Blenheim Palace is one of England’s largest and most important stately homes, built between 1705 and 1724 and now home to the 11th Duke of Marlborough. Our day at Blenheim Palace will include a tour of the public rooms, one of which was the birthplace of Sir Winston Churchill, whose uncle was the 8th duke. You’ll then be able to visit several museums located on the site, as well as the extensive gardens, including a beautiful rose garden and an arboretum. Lunch today is on-your-own, and there are several options on the palace grounds.
We’ll return to Chipping Campden later in the afternoon. If Giffords Circus is performing nearby, we’ll enjoy a simple dinner and then this unique circus, a Cotswolds tradition. (No wild animals are involved.) If the circus isn’t an option, we’ll enjoy a special dinner in another village, perhaps in Stow-in-the-Wold.
Day Seven (Friday)
We’ll begin our last day in the beautiful and historic town of Broadway. Its wide High Street is lined with chestnut trees with a mix of period houses and cottages made of the honey-colored Cotswolds stone, many of which now house shops and galleries.

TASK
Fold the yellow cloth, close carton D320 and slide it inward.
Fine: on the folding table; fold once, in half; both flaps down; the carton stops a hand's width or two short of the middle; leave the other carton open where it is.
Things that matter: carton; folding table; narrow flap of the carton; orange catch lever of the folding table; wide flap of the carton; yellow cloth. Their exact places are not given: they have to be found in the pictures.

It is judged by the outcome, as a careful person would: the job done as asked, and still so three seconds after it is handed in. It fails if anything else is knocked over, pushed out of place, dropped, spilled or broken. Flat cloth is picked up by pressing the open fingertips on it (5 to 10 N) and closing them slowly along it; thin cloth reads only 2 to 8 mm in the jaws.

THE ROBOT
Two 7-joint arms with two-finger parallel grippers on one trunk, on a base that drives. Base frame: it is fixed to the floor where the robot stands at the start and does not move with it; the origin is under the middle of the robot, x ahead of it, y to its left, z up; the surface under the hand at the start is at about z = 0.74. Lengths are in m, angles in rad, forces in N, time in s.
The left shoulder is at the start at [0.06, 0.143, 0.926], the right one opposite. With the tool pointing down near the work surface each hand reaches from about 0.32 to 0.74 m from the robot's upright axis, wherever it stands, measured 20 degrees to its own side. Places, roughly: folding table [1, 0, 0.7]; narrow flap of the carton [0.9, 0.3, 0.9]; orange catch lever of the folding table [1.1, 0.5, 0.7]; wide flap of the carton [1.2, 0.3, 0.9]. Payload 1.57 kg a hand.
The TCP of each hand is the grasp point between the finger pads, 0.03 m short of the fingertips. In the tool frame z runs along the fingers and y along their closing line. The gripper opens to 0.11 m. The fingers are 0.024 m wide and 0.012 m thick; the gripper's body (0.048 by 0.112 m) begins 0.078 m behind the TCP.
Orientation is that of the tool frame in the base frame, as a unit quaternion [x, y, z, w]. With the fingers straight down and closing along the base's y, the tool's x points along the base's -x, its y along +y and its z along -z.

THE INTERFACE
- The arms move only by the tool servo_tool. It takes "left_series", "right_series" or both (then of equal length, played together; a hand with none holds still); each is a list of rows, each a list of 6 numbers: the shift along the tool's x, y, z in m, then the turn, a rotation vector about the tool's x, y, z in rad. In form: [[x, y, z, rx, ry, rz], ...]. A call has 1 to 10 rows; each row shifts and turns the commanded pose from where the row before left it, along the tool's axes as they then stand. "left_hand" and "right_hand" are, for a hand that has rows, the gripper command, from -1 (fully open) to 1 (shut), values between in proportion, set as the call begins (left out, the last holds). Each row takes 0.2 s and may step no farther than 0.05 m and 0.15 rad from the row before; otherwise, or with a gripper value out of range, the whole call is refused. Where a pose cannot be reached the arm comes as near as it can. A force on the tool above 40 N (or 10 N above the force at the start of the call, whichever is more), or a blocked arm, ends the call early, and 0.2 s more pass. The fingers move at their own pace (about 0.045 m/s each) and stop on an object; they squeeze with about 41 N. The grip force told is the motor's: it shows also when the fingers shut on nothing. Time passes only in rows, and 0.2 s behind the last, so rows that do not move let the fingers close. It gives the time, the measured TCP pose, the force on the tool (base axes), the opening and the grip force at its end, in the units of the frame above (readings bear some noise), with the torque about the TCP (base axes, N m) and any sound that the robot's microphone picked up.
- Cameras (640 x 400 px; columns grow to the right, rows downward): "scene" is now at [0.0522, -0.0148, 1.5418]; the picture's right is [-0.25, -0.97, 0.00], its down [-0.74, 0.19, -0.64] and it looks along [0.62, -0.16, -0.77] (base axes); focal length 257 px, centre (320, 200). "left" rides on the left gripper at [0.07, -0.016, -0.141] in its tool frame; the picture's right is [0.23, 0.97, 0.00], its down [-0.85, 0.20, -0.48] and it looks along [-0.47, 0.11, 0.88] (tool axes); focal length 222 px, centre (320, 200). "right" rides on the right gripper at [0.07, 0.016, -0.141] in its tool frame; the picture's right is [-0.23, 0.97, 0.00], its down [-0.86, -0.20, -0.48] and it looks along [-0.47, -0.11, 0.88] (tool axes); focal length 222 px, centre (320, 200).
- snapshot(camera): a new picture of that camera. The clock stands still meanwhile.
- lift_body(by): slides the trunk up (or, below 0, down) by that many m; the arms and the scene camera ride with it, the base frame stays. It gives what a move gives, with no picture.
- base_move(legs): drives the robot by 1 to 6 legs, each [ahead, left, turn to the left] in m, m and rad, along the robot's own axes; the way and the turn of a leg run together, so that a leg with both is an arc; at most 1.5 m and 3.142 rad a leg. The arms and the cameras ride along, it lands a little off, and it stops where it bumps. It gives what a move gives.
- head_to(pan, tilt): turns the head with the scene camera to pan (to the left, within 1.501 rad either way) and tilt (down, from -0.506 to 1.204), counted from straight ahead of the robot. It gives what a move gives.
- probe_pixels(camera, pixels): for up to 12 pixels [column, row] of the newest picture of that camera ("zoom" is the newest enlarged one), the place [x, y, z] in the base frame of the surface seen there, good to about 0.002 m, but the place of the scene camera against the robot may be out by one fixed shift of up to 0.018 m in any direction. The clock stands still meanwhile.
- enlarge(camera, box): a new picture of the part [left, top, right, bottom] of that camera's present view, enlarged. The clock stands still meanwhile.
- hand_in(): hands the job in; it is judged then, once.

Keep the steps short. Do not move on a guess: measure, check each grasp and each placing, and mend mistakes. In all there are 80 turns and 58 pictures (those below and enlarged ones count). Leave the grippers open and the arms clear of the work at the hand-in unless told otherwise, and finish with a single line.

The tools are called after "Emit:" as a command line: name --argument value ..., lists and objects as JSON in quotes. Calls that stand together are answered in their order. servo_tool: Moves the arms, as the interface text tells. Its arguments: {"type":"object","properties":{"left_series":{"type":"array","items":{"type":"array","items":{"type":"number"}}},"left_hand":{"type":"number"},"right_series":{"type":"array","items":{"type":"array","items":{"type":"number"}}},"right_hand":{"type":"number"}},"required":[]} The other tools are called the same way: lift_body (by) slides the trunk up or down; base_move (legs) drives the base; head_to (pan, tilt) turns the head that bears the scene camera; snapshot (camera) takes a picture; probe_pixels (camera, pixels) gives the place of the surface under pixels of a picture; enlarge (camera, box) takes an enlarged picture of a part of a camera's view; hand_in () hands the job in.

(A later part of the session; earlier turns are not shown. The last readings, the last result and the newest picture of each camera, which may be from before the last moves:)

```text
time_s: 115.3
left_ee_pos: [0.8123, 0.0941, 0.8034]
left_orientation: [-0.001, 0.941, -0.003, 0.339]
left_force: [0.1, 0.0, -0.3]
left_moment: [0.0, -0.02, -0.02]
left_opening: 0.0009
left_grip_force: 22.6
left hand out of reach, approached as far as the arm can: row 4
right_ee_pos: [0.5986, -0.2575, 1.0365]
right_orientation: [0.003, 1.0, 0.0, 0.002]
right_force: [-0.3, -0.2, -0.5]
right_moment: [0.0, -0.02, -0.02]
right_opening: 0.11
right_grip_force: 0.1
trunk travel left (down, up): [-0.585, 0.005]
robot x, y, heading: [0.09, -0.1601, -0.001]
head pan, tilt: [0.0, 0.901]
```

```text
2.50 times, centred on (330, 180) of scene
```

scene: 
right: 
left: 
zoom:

Lunch today is a relaxed picnic at a small park between Broadway and Chipping Campden.
After lunch, we’ll visit Broadway Tower, the second highest point in the area. From the top of the tower we’ll enjoy expansive views across the countryside. There’s an option for a four-mile walk on the Cotswold Way back to Chipping Campden. Since we’re starting at a high point, this walk is level or downhill. You can also return to the village by van, perhaps to visit the Arts and Crafts museum or finish your shopping.
One last round of drinks at the pub… then our farewell dinner at our hotel. This will be another wonderful meal served by long-time staff members who will now be your friends.
Day Eight (Saturday)
We’ll have our last breakfast together and then make the short drive back to the station in Moreton-in-Marsh. We know you’ll take with you memories of a wonderful week!